**Data shown**
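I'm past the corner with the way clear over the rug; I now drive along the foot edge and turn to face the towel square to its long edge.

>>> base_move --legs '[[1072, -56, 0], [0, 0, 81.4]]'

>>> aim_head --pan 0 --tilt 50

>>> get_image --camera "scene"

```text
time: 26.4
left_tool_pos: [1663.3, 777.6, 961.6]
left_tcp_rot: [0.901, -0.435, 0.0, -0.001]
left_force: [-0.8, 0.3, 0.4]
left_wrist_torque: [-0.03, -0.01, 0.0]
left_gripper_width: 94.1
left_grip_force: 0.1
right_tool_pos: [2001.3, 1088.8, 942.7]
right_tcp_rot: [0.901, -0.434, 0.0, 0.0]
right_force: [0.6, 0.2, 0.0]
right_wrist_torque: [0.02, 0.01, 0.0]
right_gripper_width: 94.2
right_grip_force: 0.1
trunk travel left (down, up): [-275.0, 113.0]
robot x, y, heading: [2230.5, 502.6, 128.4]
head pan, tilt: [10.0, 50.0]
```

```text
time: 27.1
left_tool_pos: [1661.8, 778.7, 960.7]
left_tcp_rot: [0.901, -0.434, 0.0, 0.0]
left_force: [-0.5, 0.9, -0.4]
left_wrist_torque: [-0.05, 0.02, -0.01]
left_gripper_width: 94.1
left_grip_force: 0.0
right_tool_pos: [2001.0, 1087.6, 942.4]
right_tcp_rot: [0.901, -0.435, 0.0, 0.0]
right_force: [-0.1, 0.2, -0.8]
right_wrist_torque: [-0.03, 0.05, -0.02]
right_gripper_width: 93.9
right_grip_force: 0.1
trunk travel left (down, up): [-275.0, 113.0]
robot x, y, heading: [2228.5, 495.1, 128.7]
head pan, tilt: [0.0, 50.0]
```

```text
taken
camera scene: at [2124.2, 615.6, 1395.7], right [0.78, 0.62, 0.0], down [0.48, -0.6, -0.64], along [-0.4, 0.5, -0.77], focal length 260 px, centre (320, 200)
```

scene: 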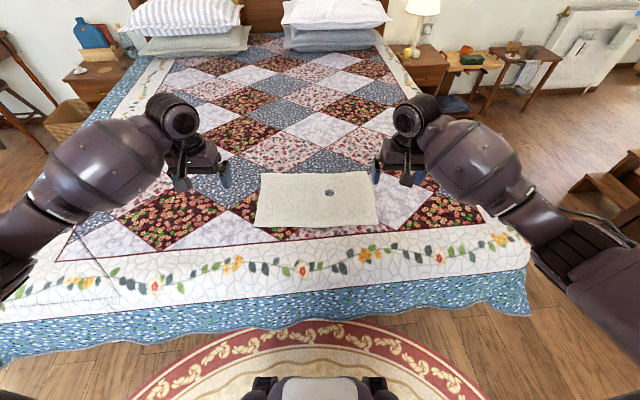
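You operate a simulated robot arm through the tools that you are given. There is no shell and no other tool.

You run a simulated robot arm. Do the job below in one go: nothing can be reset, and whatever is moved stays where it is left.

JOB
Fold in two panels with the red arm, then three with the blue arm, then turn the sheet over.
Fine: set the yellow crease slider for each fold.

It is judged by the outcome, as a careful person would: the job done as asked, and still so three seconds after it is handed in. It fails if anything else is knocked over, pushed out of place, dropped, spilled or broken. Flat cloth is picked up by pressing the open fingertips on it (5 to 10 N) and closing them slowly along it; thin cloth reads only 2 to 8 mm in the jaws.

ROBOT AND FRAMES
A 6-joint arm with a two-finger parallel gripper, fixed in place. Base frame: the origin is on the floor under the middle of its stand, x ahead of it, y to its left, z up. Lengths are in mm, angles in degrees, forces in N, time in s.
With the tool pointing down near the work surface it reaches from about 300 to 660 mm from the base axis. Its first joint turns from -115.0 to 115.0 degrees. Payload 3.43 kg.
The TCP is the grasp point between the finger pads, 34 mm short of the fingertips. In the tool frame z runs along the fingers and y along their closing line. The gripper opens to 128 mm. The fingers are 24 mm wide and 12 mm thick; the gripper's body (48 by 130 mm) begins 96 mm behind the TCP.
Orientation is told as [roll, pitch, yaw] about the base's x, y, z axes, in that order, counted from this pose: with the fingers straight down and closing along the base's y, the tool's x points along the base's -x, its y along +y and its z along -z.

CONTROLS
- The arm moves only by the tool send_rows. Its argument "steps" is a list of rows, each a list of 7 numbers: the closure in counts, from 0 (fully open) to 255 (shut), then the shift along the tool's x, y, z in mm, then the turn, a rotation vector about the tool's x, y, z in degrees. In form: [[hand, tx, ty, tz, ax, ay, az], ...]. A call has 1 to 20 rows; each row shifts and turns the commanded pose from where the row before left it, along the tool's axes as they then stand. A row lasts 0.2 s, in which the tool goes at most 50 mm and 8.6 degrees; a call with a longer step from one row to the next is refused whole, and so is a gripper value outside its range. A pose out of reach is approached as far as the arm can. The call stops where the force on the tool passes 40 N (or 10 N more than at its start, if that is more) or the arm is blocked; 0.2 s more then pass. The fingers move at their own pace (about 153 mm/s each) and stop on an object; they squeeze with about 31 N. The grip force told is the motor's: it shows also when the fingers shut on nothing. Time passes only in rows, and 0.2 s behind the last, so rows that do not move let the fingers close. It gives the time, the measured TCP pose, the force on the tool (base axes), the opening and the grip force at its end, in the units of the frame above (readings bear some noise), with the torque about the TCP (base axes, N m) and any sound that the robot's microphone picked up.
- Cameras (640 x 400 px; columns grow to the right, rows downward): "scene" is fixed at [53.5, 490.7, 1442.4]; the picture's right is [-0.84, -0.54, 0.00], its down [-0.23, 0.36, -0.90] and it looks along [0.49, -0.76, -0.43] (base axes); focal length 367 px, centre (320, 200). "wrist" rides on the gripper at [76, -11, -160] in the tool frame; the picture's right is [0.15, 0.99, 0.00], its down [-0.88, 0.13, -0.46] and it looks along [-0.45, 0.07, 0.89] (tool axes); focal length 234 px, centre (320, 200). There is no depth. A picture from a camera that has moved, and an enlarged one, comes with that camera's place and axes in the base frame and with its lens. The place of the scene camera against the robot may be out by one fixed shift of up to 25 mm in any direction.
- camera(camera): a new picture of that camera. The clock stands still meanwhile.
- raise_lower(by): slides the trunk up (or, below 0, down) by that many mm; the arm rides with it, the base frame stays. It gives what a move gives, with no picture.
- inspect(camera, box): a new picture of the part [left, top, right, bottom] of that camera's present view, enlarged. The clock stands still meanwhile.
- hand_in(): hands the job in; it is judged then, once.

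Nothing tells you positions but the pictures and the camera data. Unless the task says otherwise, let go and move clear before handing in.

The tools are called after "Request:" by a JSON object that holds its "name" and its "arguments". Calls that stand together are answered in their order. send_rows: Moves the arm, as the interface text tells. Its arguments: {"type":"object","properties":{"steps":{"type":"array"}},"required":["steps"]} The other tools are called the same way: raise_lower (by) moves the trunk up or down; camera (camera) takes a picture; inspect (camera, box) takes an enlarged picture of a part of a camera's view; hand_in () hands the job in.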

**Stated goal**
Scan the listing above and identify each line holding the string "tools"; copy every such line.

**Answer to the exercise**
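You operate a simulated robot arm through the tools that you are given. There is no shell and no other tool.
The tools are called after "Request:" by a JSON object that holds its "name" and its "arguments". Calls that stand together are answered in their order. send_rows: Moves the arm, as the interface text tells. Its arguments: {"type":"object","properties":{"steps":{"type":"array"}},"required":["steps"]} The other tools are called the same way: raise_lower (by) moves the trunk up or down; camera (camera) takes a picture; inspect (camera, box) takes an enlarged picture of a part of a camera's view; hand_in () hands the job in.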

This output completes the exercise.